Accumulators, Doubles and Trebles on Dogs

Multiples — doubles, trebles, and accumulators — combine selections from different races into a single bet, with the winnings from each successful leg rolling into the next. A double combines two selections: if both win, the return is the product of both sets of odds multiplied by your stake. A treble adds a third selection. An accumulator (or “acca”) chains four or more selections together.

The appeal of multiples is obvious: the returns escalate rapidly. A four-fold accumulator backing dogs at 3/1, 5/1, 2/1, and 4/1 with a £1 stake returns £360 if all four win. The problem is equally obvious: all selections must win. One loser and the entire bet is void. In a sport where the favourite wins only 30% of the time, even a conservative accumulator carries substantial risk.

Greyhound racing’s compressed schedule makes multiples tempting. With twelve to fourteen races per evening at a single track, and multiple UK meetings running simultaneously, you can construct a six-fold accumulator before the first race goes off.

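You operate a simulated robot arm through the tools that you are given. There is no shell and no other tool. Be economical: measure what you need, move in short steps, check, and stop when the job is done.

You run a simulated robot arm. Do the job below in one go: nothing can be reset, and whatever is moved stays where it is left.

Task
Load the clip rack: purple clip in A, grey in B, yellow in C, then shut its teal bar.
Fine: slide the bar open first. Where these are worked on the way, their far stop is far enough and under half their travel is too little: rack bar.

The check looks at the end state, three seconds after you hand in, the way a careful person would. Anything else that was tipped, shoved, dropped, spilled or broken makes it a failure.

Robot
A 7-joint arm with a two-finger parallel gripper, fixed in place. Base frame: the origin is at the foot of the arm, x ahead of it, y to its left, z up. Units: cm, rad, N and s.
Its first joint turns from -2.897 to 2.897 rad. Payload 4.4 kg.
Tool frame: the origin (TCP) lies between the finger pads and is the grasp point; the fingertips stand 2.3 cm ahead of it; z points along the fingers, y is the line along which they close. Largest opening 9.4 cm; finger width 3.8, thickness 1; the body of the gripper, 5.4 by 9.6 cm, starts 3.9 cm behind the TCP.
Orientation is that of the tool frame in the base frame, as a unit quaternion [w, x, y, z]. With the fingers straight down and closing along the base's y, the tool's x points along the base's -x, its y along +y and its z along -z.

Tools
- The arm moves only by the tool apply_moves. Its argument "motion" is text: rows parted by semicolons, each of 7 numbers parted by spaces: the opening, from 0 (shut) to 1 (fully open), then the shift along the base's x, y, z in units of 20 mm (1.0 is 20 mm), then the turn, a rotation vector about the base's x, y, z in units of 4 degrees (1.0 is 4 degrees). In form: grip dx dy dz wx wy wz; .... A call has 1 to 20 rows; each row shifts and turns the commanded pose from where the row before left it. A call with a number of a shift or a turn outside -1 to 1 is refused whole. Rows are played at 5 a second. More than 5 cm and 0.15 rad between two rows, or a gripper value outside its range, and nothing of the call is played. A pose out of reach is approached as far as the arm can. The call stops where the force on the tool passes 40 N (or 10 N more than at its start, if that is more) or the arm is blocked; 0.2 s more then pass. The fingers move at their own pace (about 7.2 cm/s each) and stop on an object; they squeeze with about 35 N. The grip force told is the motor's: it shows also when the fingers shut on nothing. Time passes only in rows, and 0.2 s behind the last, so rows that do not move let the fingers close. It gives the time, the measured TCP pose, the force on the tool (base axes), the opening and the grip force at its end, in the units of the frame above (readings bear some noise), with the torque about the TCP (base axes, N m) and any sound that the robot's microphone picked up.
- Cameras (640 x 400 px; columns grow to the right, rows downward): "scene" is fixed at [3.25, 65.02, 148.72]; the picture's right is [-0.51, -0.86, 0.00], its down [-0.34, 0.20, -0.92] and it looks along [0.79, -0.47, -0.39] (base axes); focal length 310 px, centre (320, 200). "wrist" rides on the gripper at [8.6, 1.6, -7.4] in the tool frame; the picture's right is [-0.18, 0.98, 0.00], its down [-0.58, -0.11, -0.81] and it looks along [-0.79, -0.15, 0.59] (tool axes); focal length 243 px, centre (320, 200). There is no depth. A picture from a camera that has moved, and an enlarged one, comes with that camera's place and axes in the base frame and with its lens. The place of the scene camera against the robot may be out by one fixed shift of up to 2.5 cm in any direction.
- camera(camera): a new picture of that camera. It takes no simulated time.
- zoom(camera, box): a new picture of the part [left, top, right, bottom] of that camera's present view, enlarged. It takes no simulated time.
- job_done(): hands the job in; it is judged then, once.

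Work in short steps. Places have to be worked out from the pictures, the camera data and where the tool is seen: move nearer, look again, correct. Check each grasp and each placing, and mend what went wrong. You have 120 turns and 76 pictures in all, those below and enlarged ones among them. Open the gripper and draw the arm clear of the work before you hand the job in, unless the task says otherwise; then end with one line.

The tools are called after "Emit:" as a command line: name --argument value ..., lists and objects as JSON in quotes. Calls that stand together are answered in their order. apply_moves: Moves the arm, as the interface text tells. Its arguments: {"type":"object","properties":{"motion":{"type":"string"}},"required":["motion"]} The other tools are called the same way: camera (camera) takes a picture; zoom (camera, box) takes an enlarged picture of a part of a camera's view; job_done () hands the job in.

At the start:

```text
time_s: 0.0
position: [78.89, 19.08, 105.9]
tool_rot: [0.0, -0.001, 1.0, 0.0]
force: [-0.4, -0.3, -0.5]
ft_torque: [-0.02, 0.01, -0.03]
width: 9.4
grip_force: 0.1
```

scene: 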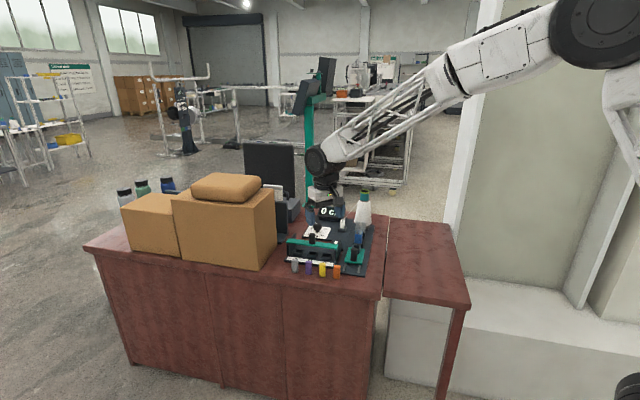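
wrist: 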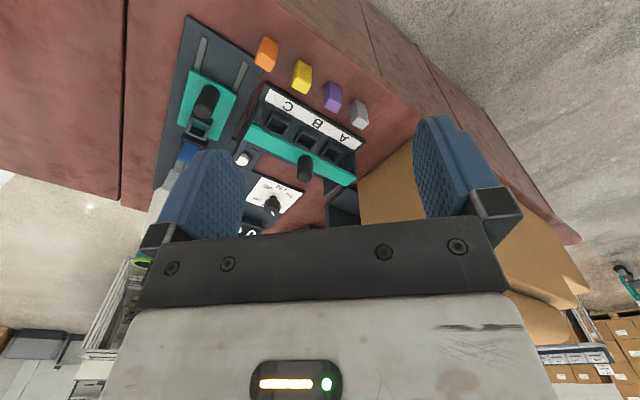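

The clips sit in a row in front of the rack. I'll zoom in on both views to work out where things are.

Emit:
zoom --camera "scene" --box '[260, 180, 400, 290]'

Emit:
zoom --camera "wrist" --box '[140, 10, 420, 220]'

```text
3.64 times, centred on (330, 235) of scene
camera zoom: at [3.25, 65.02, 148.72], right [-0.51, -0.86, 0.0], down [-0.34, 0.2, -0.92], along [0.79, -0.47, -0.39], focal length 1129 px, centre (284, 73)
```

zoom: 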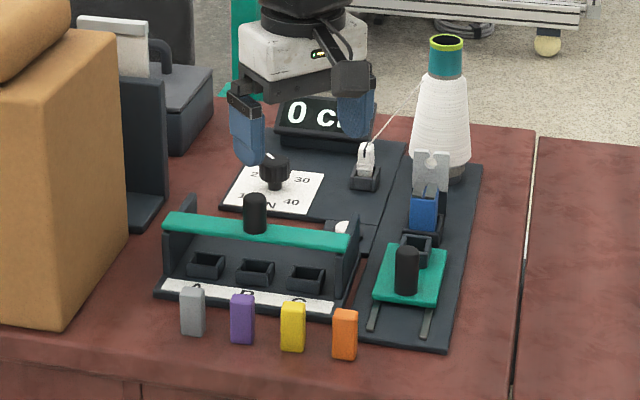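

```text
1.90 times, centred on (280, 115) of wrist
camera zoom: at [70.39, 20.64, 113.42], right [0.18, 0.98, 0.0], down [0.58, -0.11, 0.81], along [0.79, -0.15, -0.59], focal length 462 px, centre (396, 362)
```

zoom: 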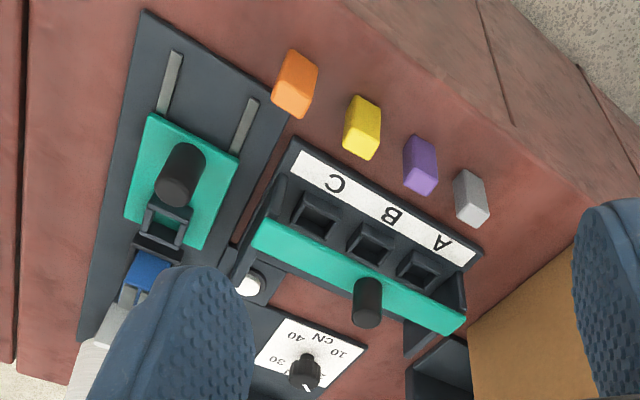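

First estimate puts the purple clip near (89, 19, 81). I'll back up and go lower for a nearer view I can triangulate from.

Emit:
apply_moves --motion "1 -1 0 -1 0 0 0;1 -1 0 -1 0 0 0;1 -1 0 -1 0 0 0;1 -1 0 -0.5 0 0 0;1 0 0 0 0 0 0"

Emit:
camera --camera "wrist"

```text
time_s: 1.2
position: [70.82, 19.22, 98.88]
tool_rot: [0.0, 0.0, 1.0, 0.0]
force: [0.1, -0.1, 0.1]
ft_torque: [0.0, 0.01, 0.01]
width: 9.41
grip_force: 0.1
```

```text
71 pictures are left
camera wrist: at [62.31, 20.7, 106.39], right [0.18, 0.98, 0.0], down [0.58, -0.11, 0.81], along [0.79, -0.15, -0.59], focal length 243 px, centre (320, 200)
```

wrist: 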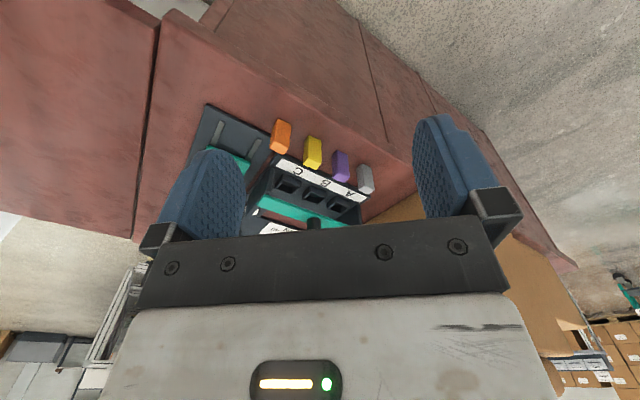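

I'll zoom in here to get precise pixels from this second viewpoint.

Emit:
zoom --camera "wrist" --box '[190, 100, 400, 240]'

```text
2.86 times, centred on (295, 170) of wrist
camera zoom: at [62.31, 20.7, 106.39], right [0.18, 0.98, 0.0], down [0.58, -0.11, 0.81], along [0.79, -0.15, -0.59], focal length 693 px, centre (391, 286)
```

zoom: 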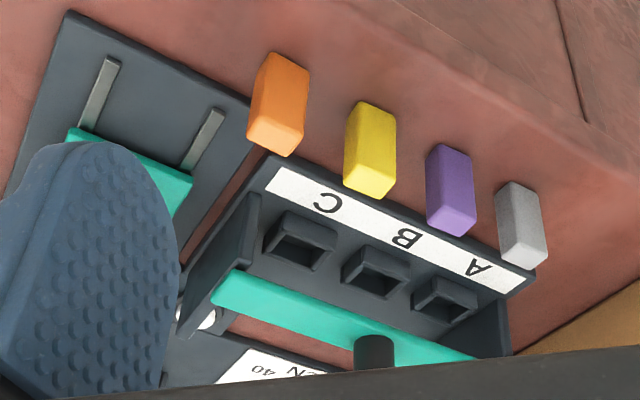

The sheer volume of racing creates the illusion that the opportunity is abundant — but the maths don’t change. Each additional leg reduces the probability of your accumulator landing, and the bookmaker’s margin compounds across every selection.

A more disciplined approach to multiples is to restrict them to doubles and trebles, limiting the number of legs to a range where one adverse result doesn’t automatically destroy the bet. Some punters use “lucky” bets — Lucky 15, Lucky 31 — which cover singles, doubles, trebles, and the accumulator within a selection group, providing partial returns even when not every dog wins. These bets cost more than a single accumulator but protect against total loss, and in greyhound racing’s unpredictable environment, that insurance has genuine value.